Reproduce exactly the section that begins at the line containing "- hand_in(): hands" and ends at the line containing "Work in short", both lines included; omit all other lines.

• **Data segment**

⁂

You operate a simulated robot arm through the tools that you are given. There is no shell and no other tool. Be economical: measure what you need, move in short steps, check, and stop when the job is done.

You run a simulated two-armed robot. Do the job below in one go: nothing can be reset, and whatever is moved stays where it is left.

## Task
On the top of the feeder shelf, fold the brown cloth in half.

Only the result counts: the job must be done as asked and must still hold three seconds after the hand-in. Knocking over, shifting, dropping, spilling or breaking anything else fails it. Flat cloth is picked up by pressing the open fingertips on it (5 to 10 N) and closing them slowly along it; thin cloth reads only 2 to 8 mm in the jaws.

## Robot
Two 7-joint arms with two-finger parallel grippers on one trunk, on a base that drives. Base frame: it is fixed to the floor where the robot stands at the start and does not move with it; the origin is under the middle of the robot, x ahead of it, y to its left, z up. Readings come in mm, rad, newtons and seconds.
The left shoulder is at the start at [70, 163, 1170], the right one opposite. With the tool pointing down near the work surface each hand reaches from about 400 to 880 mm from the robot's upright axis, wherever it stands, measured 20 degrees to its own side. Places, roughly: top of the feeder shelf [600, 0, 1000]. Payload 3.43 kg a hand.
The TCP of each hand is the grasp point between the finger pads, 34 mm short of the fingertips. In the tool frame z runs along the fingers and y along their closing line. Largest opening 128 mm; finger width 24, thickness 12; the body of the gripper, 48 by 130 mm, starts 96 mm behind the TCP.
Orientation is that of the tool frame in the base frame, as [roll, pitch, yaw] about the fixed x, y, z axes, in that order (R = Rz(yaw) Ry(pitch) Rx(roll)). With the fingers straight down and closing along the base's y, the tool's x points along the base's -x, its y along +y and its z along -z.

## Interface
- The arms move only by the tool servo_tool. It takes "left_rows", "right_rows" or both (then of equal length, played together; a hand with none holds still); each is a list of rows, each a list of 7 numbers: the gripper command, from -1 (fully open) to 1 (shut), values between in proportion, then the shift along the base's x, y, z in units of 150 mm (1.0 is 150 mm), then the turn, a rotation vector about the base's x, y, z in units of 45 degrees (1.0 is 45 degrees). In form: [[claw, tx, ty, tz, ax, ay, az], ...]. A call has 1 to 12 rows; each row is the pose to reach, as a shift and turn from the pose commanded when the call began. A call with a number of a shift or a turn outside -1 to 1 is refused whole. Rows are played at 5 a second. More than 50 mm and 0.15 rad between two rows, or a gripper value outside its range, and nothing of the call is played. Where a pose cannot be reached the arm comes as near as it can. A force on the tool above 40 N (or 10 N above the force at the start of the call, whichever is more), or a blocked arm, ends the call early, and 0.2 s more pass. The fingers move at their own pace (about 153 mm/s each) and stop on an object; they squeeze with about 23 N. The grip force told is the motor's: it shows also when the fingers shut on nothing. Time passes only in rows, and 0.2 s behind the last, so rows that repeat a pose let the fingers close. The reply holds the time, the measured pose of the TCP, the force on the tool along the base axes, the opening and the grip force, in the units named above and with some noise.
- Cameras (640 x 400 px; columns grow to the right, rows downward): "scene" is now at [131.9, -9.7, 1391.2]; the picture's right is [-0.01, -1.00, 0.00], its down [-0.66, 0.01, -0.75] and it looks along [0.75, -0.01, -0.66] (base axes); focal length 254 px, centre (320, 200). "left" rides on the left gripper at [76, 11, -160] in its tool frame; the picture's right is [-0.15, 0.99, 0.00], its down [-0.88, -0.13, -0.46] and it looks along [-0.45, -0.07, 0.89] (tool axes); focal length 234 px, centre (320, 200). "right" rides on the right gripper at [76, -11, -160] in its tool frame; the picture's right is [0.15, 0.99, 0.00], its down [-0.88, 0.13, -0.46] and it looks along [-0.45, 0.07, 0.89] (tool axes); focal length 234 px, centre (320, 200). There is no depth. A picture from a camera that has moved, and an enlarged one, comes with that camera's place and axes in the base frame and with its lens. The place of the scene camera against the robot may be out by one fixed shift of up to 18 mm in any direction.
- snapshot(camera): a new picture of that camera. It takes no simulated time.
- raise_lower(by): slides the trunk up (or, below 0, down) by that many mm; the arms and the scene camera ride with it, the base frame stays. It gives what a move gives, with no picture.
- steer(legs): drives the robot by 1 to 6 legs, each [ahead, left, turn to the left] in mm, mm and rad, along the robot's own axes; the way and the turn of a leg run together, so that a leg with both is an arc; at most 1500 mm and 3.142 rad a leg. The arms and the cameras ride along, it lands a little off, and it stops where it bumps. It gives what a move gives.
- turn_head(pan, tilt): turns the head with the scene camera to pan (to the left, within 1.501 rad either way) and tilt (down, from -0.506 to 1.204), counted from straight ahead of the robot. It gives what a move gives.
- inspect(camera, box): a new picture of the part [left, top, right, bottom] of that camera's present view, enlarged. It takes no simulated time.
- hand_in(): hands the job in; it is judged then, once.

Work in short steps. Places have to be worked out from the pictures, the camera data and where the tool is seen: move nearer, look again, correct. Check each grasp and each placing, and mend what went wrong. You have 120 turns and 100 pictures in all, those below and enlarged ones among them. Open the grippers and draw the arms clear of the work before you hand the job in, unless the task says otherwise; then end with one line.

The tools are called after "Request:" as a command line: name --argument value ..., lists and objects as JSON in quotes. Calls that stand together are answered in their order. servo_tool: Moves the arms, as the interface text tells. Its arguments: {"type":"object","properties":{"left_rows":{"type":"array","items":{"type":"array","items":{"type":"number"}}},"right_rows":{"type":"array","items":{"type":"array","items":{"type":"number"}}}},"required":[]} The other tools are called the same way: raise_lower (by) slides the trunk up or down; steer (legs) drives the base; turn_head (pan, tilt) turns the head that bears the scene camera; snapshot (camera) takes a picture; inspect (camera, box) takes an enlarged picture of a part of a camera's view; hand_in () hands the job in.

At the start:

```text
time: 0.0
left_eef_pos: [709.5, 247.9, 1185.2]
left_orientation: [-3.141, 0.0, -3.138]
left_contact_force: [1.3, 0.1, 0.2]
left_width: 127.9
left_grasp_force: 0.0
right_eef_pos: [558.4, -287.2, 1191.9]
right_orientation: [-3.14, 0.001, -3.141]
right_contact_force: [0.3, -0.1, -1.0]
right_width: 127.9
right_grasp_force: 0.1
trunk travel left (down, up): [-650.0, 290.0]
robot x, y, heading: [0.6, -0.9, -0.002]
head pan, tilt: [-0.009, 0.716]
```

⁂

• **Answer to this task**
- hand_in(): hands the job in; it is judged then, once.

Work in short steps. Places have to be worked out from the pictures, the camera data and where the tool is seen: move nearer, look again, correct. Check each grasp and each placing, and mend what went wrong. You have 120 turns and 100 pictures in all, those below and enlarged ones among them. Open the grippers and draw the arms clear of the work before you hand the job in, unless the task says otherwise; then end with one line.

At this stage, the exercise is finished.